‘Crazy Ex-Girlfriend’ still understands mental health like few other shows right now

Culture

Two episodes into its final season, the wacky, charming and often poignant CW musical series Crazy Ex-Girlfriend is continuing to deftly tackle mental health — all while managing to include at least two original songs per episode.

In the latest episode, which aired on Friday, the show managed to marry a classic, spooky Halloween sitcom episode with a lesson about the ways in which anxiety can manifest in new symptoms.

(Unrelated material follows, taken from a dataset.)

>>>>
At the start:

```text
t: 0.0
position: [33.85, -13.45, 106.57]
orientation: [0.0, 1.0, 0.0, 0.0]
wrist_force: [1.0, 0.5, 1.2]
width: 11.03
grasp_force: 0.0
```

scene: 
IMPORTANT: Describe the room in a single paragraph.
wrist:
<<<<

The show’s flawed hero Rebecca Bunch — played by series co-creator Rachel Bloom — is newly sprung from prison and dealing with the public humiliation of being dragged by her local paper, the Daily Covina.

Reading the comments section sends Rebecca into an anxiety spiral, and gives us the episode’s fantastic, and all too relatable, ode to anxiety: “Time to Seize the Day.” The song is about how Rebecca, suddenly too anxious to leave her house, procrastinates by cleaning the refrigerator, sitting on the floor, reading facts about stingrays on the internet and masturbating to gay porn. You know, normal anxiety things.

Yet again, the show treats Rebecca’s mental health — this time it’s her anxiety-related agoraphobia — as an essential part of her character, not an external element or a dramatic twist. Getting trapped in her house by her own fears is sort of funny, sort of sad and mostly matter of fact.

Her friends see what’s going on and try to encourage her to come out, because they’re good friends, but that doesn’t work, because friends can’t always help. She makes an appointment with her therapist, Dr. Akopian, but feels too anxious to actually go outside and show up. Ultimately, it takes some time — and the excitement of a ghost story — to get Rebecca to leave her house again.

The episode-long arc is another standout turn in a show that has done a singularly great job among TV comedies of representing a main character’s ongoing exploration of her mental health. Season one saw Rebecca coming up with all sorts of wild, rom-com schemes to land her true love, Josh. Season two made it clear that maybe some of Rebecca’s wild ideas and poor judgment are symptomatic of a larger issue, and that maybe the goofy exploits women take on in rom-coms aren’t actually healthy ways to handle life’s ups and downs. The third season gave Rebecca an official diagnosis of borderline personality disorder, got her on meds and had her in both group and individual therapy.

And even though Rebecca has done a lot of the right things — seeking help from professionals and figuring out treatment plans, which are the sort of unsexy steps that rarely get play on television — this latest episode shows there will always be new challenges for her to work through. Like the song goes, it’s “Two steps forward, four steps back, five more steps back and now I’m back in bed.”